I’m not going to explain this perfectly, but effectively it took a verbal that could mean the tape recording or the data notation of calls and turned it into a gerund that has the connotation in English of a discrete tape recording (note also the really cloddish use of the passive in a situation where you wouldn’t use it in English).
And from that, Clapper pounced on the “recordings” and presented them — in a quotation taken out of context — as discrete phone calls recorded individually. NSA’s not doing that, he says.
But we knew that. What they’re doing is intercepting call data in bulk and then sorting through what they want to keep.
It’s worth noting that the comment on the Boundless Informant screen Le Monde gets this from, however, refers to a more accurate calls “interceptées.” None of that excuses Le Monde’s presentation of it as such, particularly not its weak English translation which Clapper exploited (which isn’t, however, the actual language that has given François Hollande an opportunity to pretend to be shocked, and his English-only gotcha would be useful in refuting this for actual French readers). But that’s one source of the gotcha.
Now, as I said, this is relatively unprecedented. In the recent “interview” with Keith Alexander, NSA issued non-denial denials about info sharing with Israel. But there have been few very specific denials like this one.
And why would there be? Should we now assume all the other facts that have come out, anywhere in the world, are true? That Clapper has gone out of his way to do so, it seems, suggests the IC doesn’t dispute any other facts, which is almost certainly not the case, but nevertheless a fair assumption given their attention to this discrete point.
The one exception to this general rule, though, suggests why Clapper may have used this bad translation to claim gotcha! It just so happens to pertain to the WSJ story on upstream Internet collection, which offers this description of how the collection works (note, this would differ from the upstream collection in France in communication type — phone versus Internet — and presumably the degree of filtering going on).
The systems operate like this: The NSA asks telecom companies to send it various streams of Internet traffic it believes most likely to contain foreign intelligence. This is the first cut of the data.
These requests don’t ask for all Internet traffic. Rather, they focus on certain areas of interest, according to a person familiar with the legal process. “It’s still a large amount of data, but not everything in the world,” this person says.
The second cut is done by NSA. It briefly copies the traffic and decides which communications to keep based on what it calls “strong selectors”—say, an email address, or a large block of computer addresses that correspond to an organization it is interested in. In making these decisions, the NSA can look at content of communications as well as information about who is sending the data.
The big takeaway from that article was that the initial run on this data at the telecoms have the ability to get 75% of the Internet content in the US, a number just as impressive as the 70.3 million calls in a month.

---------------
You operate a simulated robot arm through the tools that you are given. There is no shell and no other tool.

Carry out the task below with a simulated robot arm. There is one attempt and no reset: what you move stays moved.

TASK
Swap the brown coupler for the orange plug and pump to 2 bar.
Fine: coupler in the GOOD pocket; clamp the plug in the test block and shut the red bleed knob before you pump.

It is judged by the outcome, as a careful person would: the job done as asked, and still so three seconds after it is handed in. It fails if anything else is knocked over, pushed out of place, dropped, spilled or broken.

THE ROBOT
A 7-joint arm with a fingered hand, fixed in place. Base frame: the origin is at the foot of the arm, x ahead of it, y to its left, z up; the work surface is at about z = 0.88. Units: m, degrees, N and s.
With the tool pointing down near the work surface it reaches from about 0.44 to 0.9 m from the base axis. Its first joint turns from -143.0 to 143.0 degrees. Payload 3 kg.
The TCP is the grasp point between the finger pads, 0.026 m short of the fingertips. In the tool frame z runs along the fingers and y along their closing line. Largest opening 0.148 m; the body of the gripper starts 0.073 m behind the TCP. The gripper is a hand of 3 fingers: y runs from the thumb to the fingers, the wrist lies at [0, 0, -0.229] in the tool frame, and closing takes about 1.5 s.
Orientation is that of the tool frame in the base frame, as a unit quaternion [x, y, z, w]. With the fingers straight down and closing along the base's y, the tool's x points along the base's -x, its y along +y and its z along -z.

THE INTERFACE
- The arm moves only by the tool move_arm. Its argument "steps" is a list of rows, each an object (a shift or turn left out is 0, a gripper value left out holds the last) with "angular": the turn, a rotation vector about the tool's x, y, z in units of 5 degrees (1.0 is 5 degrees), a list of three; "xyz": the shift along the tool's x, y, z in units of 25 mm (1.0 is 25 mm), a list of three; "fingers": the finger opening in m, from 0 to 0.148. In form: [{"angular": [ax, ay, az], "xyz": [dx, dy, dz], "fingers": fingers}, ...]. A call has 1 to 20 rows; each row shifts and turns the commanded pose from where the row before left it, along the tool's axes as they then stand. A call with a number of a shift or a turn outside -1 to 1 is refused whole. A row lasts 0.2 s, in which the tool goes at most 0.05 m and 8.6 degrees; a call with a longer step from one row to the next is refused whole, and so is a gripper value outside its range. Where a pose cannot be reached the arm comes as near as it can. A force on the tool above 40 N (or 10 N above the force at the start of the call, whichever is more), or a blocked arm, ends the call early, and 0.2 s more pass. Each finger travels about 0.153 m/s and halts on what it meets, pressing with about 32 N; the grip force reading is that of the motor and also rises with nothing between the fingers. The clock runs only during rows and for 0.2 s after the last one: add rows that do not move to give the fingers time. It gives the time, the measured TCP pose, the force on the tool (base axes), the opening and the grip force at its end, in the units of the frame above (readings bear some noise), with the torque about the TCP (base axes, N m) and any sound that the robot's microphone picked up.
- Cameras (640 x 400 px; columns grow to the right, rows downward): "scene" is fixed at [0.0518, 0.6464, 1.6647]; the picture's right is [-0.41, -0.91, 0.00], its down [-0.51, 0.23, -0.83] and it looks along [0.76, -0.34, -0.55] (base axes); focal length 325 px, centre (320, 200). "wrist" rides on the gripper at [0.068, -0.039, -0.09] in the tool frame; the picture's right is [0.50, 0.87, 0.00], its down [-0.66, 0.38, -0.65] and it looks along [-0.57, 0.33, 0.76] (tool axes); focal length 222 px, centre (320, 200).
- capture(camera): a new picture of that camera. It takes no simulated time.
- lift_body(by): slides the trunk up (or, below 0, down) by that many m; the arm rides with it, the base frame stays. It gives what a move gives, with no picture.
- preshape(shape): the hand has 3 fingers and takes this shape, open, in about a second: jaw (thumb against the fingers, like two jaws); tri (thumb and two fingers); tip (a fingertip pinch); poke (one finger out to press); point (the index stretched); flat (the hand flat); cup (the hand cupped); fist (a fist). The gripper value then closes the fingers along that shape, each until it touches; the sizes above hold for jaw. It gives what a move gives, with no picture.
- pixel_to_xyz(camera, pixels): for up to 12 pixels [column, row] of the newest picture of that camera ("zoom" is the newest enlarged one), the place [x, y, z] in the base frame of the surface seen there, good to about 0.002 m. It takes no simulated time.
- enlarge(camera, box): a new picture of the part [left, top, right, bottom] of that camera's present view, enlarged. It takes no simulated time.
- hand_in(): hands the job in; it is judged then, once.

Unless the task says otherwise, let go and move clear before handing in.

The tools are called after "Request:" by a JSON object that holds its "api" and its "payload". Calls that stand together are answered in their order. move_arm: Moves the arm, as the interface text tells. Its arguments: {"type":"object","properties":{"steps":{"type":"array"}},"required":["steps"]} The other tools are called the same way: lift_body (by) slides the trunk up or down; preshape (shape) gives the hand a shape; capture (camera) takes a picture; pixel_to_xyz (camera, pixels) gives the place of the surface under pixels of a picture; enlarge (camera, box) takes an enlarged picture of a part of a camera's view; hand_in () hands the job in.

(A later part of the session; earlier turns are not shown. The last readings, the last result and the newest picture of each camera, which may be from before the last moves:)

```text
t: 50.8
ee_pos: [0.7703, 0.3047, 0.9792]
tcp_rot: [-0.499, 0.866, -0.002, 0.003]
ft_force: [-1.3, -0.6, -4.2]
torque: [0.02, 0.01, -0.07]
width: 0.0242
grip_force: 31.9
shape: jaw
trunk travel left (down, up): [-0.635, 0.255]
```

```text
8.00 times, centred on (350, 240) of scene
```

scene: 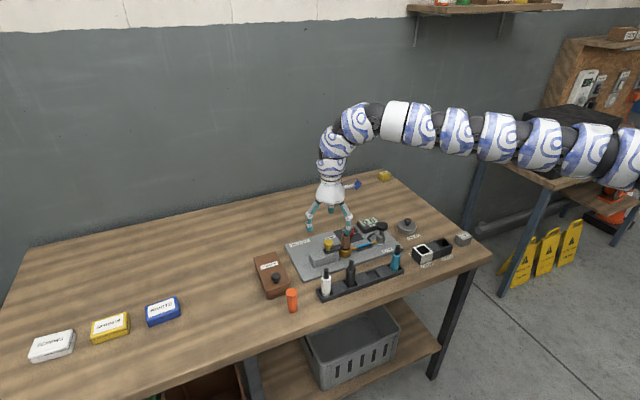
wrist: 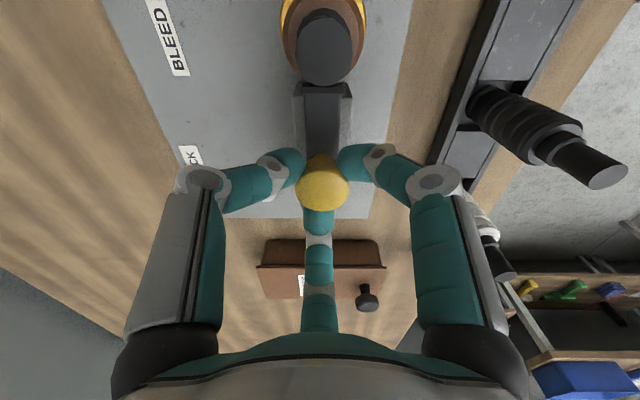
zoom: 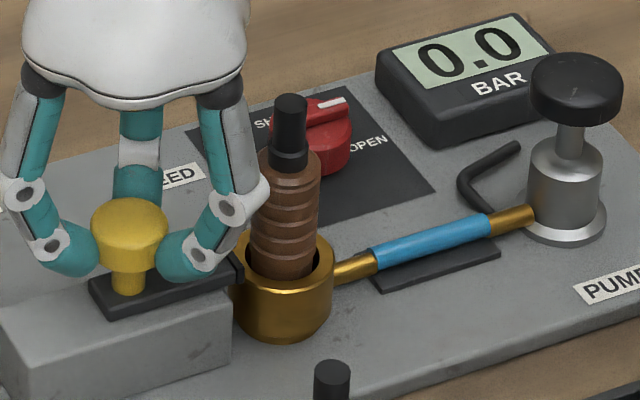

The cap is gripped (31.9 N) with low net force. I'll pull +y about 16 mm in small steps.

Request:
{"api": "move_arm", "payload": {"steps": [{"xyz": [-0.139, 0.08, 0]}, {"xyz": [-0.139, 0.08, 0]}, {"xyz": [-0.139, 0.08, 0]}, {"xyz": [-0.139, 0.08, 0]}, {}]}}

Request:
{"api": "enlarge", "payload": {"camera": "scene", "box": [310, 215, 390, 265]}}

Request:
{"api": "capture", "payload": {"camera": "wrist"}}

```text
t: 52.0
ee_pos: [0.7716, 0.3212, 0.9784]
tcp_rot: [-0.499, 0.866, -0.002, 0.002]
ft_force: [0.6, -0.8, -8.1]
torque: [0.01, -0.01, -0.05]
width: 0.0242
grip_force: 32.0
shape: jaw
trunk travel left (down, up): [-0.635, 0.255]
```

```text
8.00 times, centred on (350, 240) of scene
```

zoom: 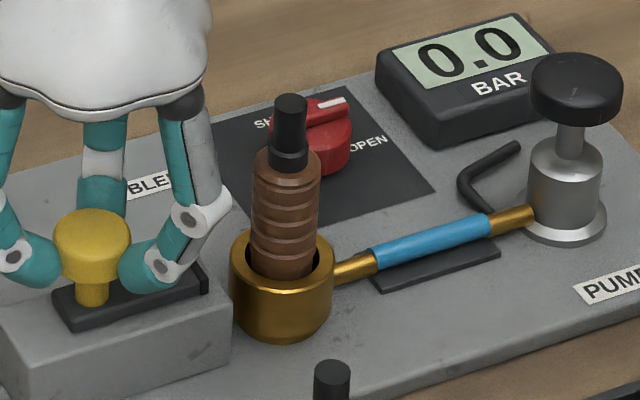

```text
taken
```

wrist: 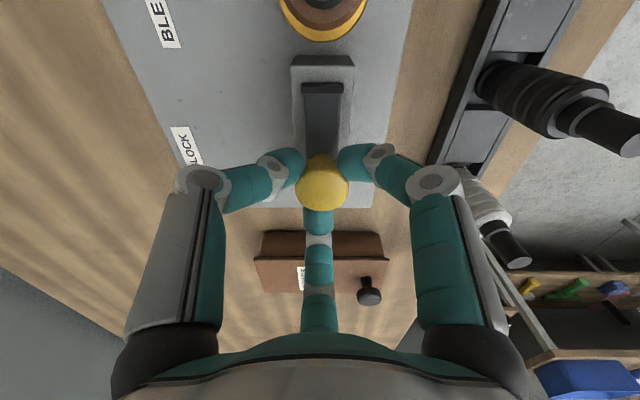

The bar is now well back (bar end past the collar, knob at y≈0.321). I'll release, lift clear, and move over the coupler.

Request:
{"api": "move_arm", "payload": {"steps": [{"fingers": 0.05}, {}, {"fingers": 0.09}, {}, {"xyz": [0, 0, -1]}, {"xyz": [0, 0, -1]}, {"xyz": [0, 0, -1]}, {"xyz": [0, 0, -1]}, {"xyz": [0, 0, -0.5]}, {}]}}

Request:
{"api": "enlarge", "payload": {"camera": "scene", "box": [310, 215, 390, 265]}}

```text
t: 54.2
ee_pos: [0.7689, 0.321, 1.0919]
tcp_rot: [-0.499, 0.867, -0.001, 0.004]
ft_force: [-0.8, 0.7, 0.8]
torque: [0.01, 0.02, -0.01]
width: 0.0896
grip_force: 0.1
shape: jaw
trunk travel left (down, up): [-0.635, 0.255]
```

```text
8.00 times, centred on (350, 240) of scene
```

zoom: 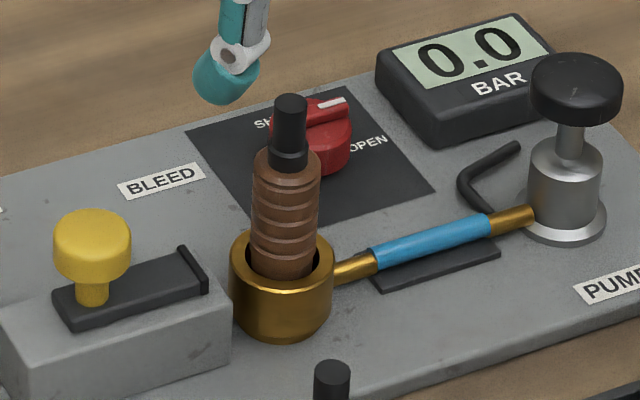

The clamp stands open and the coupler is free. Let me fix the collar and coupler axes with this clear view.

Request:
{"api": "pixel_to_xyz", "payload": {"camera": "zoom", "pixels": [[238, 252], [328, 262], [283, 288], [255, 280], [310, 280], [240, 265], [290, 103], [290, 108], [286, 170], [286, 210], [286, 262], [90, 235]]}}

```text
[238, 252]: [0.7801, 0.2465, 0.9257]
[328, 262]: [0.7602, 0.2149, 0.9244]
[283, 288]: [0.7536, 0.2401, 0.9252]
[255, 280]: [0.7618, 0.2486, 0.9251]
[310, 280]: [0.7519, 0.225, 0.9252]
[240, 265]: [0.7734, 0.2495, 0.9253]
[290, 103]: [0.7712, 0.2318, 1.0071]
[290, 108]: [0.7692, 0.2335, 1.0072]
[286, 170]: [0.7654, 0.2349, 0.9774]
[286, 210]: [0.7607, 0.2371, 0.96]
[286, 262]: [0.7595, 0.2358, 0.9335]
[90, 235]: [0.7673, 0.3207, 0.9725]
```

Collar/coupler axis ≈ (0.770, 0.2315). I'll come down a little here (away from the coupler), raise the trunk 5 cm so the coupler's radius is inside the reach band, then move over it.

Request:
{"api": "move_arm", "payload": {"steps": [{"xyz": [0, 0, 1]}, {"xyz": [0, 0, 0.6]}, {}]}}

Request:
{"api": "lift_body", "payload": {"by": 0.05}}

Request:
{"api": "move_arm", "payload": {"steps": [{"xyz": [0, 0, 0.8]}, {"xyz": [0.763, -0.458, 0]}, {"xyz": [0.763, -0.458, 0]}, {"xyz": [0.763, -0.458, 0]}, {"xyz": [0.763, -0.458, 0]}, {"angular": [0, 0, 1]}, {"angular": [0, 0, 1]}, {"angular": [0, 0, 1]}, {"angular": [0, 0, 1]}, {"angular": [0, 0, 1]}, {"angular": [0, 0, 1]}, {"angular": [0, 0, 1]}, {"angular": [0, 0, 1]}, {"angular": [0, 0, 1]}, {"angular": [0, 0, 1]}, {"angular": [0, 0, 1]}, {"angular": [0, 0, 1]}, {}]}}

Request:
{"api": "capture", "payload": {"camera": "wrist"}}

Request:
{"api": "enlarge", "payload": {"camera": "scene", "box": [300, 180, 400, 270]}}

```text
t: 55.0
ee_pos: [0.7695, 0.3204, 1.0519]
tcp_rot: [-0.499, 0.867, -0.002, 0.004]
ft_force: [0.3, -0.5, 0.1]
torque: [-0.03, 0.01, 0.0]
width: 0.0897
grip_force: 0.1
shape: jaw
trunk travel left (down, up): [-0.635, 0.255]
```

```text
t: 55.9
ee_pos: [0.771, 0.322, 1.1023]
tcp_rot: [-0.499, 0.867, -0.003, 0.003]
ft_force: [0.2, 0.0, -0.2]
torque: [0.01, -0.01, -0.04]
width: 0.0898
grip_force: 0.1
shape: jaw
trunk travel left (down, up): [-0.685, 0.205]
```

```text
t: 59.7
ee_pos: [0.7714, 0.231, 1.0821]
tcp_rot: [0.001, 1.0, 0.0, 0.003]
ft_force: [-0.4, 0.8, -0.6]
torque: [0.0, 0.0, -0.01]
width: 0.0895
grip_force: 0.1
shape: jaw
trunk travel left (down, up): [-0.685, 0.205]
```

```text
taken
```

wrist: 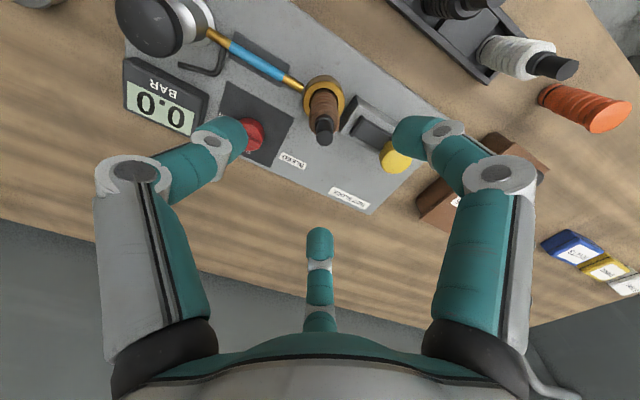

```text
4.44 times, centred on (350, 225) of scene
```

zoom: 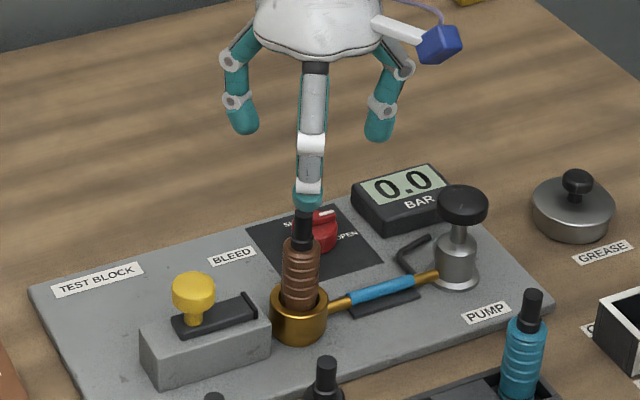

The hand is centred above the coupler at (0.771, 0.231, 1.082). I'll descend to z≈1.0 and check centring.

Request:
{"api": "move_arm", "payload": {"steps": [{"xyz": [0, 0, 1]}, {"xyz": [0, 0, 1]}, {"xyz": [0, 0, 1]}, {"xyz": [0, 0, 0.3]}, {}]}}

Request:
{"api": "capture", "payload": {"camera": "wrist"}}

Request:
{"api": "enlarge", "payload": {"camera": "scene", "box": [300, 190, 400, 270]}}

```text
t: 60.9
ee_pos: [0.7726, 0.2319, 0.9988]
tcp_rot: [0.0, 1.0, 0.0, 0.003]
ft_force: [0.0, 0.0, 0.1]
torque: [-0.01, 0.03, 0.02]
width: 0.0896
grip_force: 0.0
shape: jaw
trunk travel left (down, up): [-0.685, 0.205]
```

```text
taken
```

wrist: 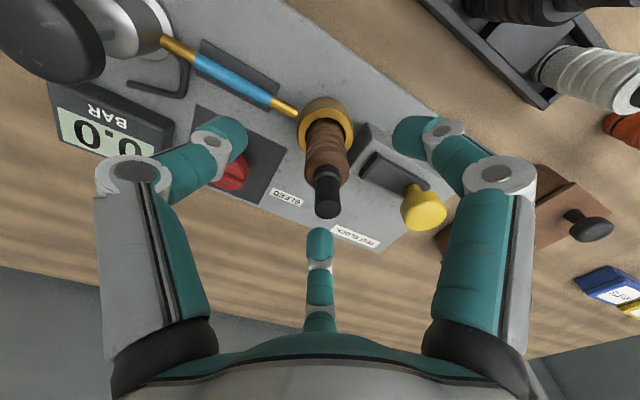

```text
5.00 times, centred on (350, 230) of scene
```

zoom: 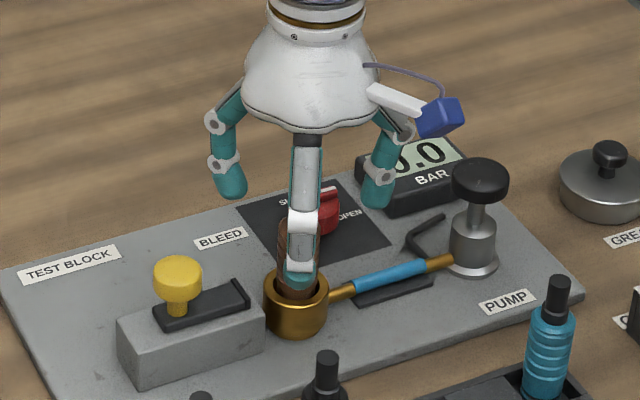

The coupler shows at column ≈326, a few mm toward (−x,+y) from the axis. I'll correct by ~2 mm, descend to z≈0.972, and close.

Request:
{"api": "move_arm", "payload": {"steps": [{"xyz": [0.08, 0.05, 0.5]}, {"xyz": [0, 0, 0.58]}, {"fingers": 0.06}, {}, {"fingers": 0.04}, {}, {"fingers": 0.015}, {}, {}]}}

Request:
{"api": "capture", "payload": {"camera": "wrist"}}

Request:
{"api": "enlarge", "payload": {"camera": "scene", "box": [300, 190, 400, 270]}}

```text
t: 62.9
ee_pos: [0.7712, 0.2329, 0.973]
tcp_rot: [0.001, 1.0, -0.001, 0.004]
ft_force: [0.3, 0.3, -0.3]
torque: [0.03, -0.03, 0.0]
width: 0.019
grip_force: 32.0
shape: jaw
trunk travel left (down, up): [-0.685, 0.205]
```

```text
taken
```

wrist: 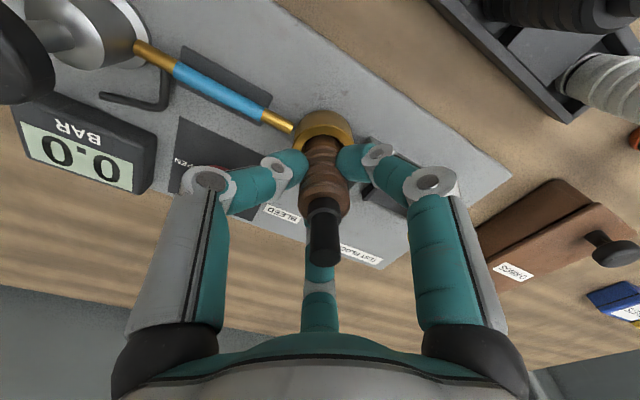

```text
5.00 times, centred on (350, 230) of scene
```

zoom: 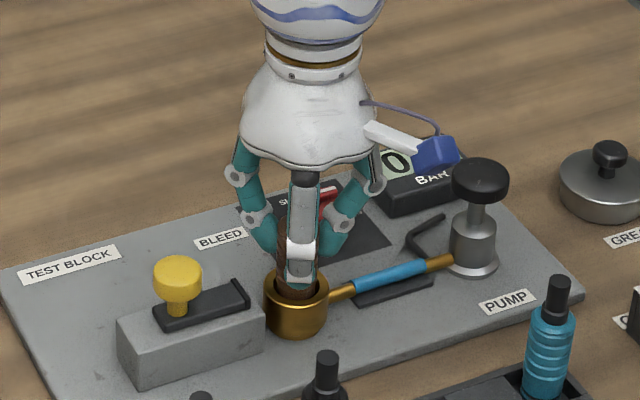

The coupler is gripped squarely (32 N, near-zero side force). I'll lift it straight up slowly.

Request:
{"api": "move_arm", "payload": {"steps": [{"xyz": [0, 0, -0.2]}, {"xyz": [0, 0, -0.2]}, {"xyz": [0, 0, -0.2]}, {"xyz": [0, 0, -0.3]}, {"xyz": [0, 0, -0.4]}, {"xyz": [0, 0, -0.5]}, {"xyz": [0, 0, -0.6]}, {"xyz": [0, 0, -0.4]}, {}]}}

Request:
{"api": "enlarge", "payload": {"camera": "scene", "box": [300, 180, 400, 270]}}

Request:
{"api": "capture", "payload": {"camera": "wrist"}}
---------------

The system has the capacity to reach roughly 75% of all U.S. Internet traffic in the hunt for foreign intelligence, including a wide array of communications by foreigners and Americans. In some cases, it retains the written content of emails sent between citizens within the U.S. and also filters domestic phone calls made with Internet technology, these people say.
To deny that claim, ODNI issued an even more misleading denial (and one that ultimately presented no complaint about the WSJ reporting).
The reports leave readers with the impression that NSA is sifting through as much as 75% of the United States’ online communications, which is simply not true.
That is, as with Le Monde’s admittedly misleading bad translations, Clapper denied something other than what the article in chief claimed (though again, I do think Le Monde got legitimately gotchaed here).
Perhaps the most interesting aspect of this is the recurrent efforts to use gimmicks to deny misrepresentations but not the underlying discussion that NSA is getting access to (whether an analyst touches it or not) unbelievable volumes of communications.
It’s becoming the one thing they try to deny, over and over, via whatever means no matter how dishonest. And yet thus far, this linguistic gotcha is the closest they’ve ever come to ever issuing a factually honest denial to the otherwise confirmed fact that they are collecting vast amount of data directly off telecom backbones.